## [Set exercise]
Filter the records below down to lines containing "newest".

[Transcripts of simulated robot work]

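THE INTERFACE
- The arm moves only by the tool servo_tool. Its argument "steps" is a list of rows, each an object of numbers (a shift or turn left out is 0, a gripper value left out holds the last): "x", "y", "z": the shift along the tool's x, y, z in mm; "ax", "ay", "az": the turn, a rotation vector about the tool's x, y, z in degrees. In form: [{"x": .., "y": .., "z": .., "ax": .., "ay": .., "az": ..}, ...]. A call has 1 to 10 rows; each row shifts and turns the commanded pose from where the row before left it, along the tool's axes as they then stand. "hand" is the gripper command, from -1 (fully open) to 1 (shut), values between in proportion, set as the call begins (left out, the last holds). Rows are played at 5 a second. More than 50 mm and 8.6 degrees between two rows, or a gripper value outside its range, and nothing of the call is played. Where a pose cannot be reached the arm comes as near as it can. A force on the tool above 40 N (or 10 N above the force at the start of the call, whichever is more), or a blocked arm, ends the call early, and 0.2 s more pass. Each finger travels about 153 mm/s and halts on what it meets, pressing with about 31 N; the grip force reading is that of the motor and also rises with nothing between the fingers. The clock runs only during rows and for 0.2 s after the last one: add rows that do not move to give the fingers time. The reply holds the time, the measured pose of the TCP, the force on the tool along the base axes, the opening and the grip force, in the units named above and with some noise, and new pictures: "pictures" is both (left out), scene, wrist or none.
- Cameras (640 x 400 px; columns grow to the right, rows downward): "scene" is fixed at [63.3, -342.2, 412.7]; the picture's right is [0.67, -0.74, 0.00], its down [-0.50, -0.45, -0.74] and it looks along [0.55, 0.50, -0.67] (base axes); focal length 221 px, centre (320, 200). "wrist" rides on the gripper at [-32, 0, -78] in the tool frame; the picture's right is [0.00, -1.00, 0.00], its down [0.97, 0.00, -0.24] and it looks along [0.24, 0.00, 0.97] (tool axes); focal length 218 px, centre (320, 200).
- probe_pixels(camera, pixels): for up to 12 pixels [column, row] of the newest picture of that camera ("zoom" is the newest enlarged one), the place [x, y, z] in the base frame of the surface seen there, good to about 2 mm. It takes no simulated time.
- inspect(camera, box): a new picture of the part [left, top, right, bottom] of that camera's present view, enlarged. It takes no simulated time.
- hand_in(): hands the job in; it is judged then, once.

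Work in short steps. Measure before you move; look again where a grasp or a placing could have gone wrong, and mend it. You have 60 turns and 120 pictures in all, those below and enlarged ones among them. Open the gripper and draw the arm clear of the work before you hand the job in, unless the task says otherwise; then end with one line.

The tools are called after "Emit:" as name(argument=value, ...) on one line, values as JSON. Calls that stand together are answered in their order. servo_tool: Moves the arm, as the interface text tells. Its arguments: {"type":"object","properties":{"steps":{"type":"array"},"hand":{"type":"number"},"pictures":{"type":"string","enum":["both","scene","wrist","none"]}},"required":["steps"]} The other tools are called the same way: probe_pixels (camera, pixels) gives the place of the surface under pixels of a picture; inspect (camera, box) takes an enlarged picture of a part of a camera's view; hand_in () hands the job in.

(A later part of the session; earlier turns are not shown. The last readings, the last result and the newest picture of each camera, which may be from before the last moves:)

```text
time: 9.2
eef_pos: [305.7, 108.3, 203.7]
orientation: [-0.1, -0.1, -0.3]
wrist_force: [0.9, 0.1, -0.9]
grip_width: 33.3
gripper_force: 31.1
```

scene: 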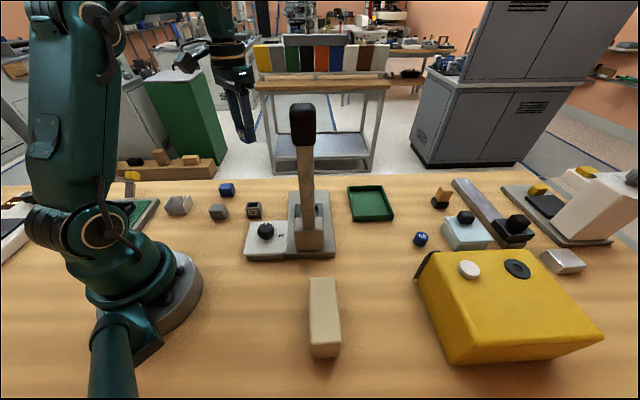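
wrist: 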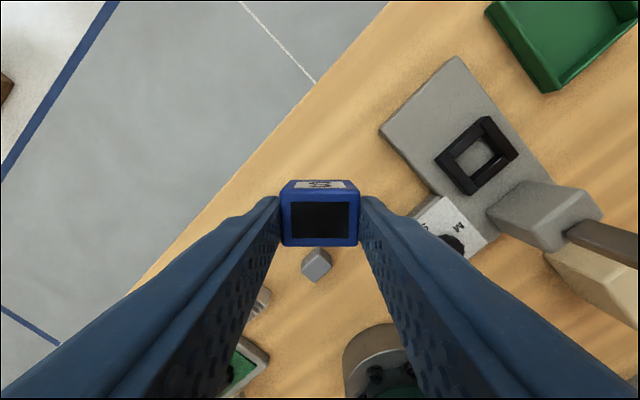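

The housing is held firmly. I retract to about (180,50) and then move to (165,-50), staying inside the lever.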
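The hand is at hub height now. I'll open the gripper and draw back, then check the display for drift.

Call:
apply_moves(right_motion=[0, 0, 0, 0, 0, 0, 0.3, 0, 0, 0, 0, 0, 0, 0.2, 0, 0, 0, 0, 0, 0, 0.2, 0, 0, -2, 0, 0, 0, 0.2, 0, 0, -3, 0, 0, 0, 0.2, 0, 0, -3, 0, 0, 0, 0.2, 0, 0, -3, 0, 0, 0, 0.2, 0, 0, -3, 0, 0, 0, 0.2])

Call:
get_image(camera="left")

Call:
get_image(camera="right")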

## [Exercise solution]
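- probe_pixels(camera, pixels): for up to 12 pixels [column, row] of the newest picture of that camera ("zoom" is the newest enlarged one), the place [x, y, z] in the base frame of the surface seen there, good to about 2 mm. It takes no simulated time.
(A later part of the session; earlier turns are not shown. The last readings, the last result and the newest picture of each camera, which may be from before the last moves:)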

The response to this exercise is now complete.